- What is required -
Repeat exactly the lines below, from the line containing "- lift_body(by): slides" through the last line, both included. Leave out any pictures.

- Collected material -

•••

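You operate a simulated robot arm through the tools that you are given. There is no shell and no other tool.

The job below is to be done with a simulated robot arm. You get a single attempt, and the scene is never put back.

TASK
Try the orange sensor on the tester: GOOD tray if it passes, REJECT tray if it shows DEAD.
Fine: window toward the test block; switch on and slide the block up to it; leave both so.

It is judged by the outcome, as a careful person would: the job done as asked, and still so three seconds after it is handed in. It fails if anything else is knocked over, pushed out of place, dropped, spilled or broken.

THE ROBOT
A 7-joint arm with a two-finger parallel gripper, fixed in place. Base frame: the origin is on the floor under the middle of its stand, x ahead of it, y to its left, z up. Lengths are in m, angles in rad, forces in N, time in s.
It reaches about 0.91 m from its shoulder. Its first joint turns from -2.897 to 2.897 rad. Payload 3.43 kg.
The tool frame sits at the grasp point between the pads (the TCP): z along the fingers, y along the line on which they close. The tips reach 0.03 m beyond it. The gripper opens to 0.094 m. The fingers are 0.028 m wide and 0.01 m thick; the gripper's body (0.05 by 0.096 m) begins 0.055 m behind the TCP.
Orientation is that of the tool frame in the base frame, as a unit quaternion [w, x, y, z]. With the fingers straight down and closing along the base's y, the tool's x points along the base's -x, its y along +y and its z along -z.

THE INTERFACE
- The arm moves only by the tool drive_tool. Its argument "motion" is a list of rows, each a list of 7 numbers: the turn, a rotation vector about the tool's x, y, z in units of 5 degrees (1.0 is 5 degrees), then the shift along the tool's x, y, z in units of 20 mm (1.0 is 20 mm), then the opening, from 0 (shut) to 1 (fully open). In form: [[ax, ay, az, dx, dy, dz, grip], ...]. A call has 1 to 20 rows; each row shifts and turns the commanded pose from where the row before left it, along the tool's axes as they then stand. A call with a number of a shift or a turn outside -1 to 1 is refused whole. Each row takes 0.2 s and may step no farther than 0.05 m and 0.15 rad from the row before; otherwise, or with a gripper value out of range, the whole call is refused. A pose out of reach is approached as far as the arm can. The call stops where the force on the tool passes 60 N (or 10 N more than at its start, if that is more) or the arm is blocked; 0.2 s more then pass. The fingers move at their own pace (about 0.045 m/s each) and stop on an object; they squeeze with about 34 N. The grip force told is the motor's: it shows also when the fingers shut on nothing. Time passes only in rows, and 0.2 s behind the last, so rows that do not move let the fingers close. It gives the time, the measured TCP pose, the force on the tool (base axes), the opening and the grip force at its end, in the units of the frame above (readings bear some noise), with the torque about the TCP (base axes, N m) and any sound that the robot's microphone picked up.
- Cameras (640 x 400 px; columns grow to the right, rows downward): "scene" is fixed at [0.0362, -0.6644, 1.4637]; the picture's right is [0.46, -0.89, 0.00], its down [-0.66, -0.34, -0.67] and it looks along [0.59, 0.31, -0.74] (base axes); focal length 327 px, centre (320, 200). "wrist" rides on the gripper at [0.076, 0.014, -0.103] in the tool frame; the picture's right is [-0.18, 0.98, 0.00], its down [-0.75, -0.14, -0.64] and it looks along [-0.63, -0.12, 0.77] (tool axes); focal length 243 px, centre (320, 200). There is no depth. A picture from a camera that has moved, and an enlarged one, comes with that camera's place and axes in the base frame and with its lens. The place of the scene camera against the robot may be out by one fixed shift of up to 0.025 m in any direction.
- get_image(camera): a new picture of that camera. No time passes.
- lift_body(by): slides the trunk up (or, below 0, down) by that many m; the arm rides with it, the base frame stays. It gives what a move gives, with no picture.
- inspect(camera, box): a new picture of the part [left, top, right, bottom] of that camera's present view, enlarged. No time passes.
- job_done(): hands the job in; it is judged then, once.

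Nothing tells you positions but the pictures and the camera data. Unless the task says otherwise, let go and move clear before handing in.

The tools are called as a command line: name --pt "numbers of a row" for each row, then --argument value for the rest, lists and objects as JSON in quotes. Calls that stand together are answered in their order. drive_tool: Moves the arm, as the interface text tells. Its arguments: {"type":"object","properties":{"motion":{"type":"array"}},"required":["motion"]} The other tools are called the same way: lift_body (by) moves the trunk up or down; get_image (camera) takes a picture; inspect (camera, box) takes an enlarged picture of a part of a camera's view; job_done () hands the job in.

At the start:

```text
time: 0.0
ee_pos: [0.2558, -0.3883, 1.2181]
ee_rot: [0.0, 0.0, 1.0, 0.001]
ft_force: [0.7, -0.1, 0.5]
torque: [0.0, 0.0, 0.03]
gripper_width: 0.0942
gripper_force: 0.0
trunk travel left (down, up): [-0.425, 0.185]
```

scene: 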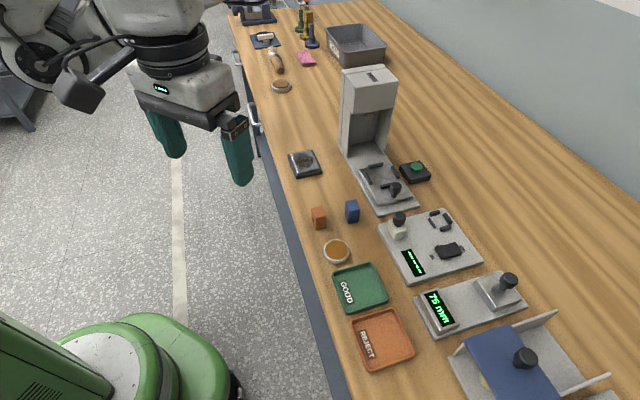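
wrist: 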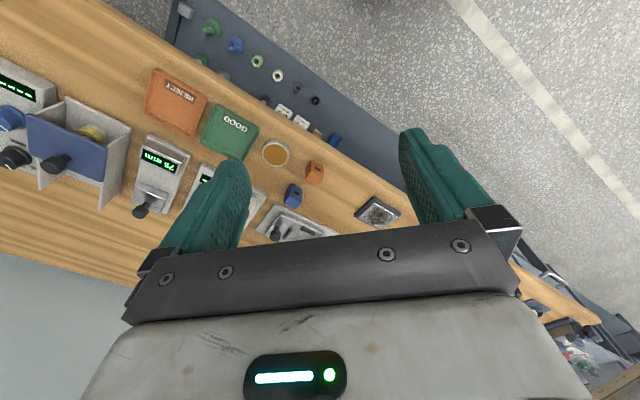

•••

- The answer -
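- lift_body(by): slides the trunk up (or, below 0, down) by that many m; the arm rides with it, the base frame stays. It gives what a move gives, with no picture.
- inspect(camera, box): a new picture of the part [left, top, right, bottom] of that camera's present view, enlarged. No time passes.
- job_done(): hands the job in; it is judged then, once.

Nothing tells you positions but the pictures and the camera data. Unless the task says otherwise, let go and move clear before handing in.

The tools are called as a command line: name --pt "numbers of a row" for each row, then --argument value for the rest, lists and objects as JSON in quotes. Calls that stand together are answered in their order. drive_tool: Moves the arm, as the interface text tells. Its arguments: {"type":"object","properties":{"motion":{"type":"array"}},"required":["motion"]} The other tools are called the same way: lift_body (by) moves the trunk up or down; get_image (camera) takes a picture; inspect (camera, box) takes an enlarged picture of a part of a camera's view; job_done () hands the job in.

At the start:

```text
time: 0.0
ee_pos: [0.2558, -0.3883, 1.2181]
ee_rot: [0.0, 0.0, 1.0, 0.001]
ft_force: [0.7, -0.1, 0.5]
torque: [0.0, 0.0, 0.03]
gripper_width: 0.0942
gripper_force: 0.0
trunk travel left (down, up): [-0.425, 0.185]
```

scene: 
wrist: 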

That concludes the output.